【4月3日付編集日記】通学路

 毎日通る道も、そのときどきの気持ちや天候一つで違った風景に見えることがある。大人が見落としがちな変化にも敏感な子どもは、草花や虫に目を凝らしては足を止める。特権とばかりに通学路で道草をくうのが得意だ

 ▼作家の津村記久子さんの通学路にまつわる記憶は、小学1年にさかのぼる。一緒に下校していたのが、花を摘み蜜を吸うのが上手な友達で、津村さんは、そのおこぼれにあずかっていた。人生で最も野の花が身近にあった時期かもと、エッセー「花咲く通学路」で述懐する

 ▼入学してからわずか4カ月で転校したのに、いい思い出しか残っていないという。
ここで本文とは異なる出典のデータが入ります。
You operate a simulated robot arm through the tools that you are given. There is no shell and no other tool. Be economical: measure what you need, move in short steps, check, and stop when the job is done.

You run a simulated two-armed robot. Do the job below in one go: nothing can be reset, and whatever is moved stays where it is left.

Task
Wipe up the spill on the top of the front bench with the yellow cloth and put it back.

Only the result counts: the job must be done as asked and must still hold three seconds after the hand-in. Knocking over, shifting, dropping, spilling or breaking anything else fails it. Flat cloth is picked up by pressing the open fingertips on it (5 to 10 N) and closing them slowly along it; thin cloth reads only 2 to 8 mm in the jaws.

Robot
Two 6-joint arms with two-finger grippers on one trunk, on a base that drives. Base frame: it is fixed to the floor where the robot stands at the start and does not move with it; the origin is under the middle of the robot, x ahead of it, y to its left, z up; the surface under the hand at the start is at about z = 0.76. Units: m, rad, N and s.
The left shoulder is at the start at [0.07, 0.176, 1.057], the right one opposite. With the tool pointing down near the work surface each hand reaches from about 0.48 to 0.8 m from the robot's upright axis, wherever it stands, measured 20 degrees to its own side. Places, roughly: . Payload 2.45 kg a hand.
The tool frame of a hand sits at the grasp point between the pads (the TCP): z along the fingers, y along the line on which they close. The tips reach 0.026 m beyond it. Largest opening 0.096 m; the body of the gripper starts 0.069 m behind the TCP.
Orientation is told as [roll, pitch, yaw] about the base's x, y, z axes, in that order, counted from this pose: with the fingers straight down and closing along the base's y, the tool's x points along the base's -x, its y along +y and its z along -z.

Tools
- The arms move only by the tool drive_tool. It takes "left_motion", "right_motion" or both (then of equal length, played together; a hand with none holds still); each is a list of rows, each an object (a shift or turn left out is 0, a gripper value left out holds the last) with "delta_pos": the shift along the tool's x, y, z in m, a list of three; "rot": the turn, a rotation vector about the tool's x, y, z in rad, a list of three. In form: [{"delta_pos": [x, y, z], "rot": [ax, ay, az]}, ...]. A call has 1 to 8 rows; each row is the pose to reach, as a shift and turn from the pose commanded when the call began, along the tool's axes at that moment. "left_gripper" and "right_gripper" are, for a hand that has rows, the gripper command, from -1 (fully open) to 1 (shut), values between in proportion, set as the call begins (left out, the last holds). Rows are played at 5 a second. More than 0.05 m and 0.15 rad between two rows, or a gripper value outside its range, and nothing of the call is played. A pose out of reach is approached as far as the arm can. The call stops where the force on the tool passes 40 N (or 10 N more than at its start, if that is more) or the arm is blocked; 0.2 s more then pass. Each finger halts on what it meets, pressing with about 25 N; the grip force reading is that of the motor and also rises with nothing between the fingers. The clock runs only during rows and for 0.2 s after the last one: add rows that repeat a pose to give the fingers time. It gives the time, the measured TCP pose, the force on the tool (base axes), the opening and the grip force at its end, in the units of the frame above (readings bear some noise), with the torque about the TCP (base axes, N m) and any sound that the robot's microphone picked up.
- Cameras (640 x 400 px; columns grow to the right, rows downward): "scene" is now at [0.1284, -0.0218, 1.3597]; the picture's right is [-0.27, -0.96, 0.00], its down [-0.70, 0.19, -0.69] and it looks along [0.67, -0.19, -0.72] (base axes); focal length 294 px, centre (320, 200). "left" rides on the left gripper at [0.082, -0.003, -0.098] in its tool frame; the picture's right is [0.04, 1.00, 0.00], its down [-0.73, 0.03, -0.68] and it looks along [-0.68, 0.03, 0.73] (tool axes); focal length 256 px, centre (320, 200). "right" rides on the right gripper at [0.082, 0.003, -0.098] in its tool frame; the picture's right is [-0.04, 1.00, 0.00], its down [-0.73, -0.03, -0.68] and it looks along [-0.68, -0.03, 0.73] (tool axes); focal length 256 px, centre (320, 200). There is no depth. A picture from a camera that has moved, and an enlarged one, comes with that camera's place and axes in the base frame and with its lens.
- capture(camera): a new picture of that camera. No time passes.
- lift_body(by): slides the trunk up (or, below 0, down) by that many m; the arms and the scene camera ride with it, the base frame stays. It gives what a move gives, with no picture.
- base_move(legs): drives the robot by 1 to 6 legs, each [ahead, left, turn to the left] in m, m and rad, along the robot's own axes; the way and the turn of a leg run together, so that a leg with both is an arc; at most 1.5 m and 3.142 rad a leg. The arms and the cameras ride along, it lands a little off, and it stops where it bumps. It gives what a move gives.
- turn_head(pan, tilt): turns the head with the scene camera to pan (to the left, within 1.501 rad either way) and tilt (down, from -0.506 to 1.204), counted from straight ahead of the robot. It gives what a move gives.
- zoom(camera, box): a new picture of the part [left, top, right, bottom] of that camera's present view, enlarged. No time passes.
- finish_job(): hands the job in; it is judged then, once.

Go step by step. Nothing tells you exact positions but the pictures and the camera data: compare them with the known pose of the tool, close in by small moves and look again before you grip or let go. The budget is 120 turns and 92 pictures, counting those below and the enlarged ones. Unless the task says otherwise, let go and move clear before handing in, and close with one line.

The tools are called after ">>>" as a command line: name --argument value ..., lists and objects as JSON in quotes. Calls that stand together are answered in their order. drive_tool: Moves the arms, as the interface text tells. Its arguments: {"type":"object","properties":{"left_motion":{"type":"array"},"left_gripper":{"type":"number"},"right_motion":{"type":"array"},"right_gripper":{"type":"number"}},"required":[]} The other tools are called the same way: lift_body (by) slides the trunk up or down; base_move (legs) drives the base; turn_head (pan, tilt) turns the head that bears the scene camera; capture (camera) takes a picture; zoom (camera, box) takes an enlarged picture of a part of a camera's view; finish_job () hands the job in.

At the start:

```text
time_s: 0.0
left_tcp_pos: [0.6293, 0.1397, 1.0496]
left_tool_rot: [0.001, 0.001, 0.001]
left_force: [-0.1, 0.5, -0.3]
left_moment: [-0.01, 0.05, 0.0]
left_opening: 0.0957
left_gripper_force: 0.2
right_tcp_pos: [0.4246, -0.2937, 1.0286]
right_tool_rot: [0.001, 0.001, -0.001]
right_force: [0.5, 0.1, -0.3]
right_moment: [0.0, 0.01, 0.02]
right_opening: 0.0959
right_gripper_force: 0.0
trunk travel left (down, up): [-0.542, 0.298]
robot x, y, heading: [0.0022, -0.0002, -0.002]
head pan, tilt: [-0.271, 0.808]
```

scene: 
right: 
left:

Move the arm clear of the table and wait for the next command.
「不意に断たれた物心がつく前の友情は、いつまでも美しく、そして不思議だ」と結んでいる

 ▼まもなく小中学校の入学式。なにもかも初めてづくしの小学1年生は、しばらく保護者らに見守られながらの登下校になろう。中学生になれば自転車やバス、電車で通うこともあり、学校までの風景が一変する

 ▼卒業と同時に縁遠くなる通学路。思い返してどんな記憶が刻まれているだろう。友達と交わした何げない会話だったり、ちょっとした道草で感じた季節の変化だったり。たくさんの思い出ができますように。